Some fish are infamous for looking unpleasant to eat. Pufferfish are spiny and need to be prepared properly or they can be poisonous. Lionfish are beautiful, but covered in venomous spines. Deep sea fish often look more alien than edible. But fish from a local restaurant or grocery store are perfectly safe, right? Maybe not. You may have heard of people getting mercury poisoning from fish, or problems with overfishing. But how does that affect the average person? What can we do to change the seafood situation for the better, and how can we protect ourselves from potential dangers from innocent looking seafood? There are spreadsheets and organizations telling you which fish are “sustainable,” ecofriendly, and healthy, but it can be so hard to understand their picks and make the best choices for yourself and the environment.
Let’s start with the issue of poisoning via mercury and other toxins. Mercury is a toxic heavy metal that builds up in the tissue of animals that ingest it; it concentrates in the bodies of fish and shellfish. One of the forms that we often find in fish and shellfish is methylmercury, which is a very toxic organic compound. When larger fish eat smaller fish and shellfish, they also accumulate the mercury in their own bodies. When humans eat top predator fish like tuna or swordfish — that have eaten many other fish and accumulated their mercury — they may be eating meat that contains dangerously high levels of mercury or methylmercury.

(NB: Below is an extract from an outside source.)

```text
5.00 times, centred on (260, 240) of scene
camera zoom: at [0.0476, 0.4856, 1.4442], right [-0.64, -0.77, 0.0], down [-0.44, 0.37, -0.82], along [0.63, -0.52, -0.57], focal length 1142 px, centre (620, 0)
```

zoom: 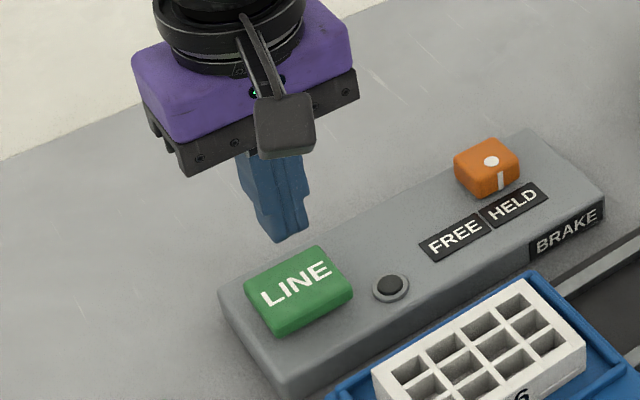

Less human-centric but equally detrimental to the environment, overfishing is a big environmental issue driving the picks for sustainable fish. Many species have been fished to the point that their populations are very low, pushing prices high and driving the species close to extinction. Environmental groups keep watch for fish species that are being overfished, and suggest alternative species that aren’t as popular but may have similar tastes and textures to lower demand for endangered — and often legally protected — species to take away incentive for fishermen to catch them illegally.
If you’ve ever seen guides like Seafood Watch or Eat These Fish, you know how complicated they can be to use. As Natalie Jacewitz describes in the article “I Want To Eat Fish Responsibly, But the Seafood Guides Are So Confusing!”, finding the best fish choices in stores and restaurants can be incredibly difficult. Many restaurants don’t know where their fish comes from, and even if they do, their vendors may not be truthful; a recent study found that 33% of the seafood from six restaurants in Washington D.C. was mislabeled. In some cases, the mislabeled fish was “closely related or considered acceptable alternatives,” but some rarer cases were low quality or endangered fish species being advertised (and priced) as very expensive species. Therefore, even if you ask the restaurant the specifics of how their seafood was caught and where it came from, you may still end up eating seafood that isn’t safe or is harmful to the environment.
Each guide has different parameters for their choices. Some may be geared more towards environmental impact, while others focus more on food safety. Seafood Watch focuses most heavily on overfished species and harmful fishing and farming methods, updating their guides regularly and specializing them for each state. Eat These Fish focuses on suggesting good tasting but uncommon alternatives for popular and problematic species. Since restaurants have issues with labeling and sourcing, these guides are most helpful for buying fish from your local markets. There may still be rare issues of unclear sourcing, but it’s the best method available to find healthy and environmentally friendly seafood. Here on the coast, we have innumerable options when it comes to seafood. The Seafood Watch website has printable lists for residents and visitors of each state that can fit inside your wallet (as seen above), and their app can give you sustainable options on-the-go anytime. If we want to keep our seafood variety alive while maintaining our own safety and the health of the environment, every sustainable purchase counts.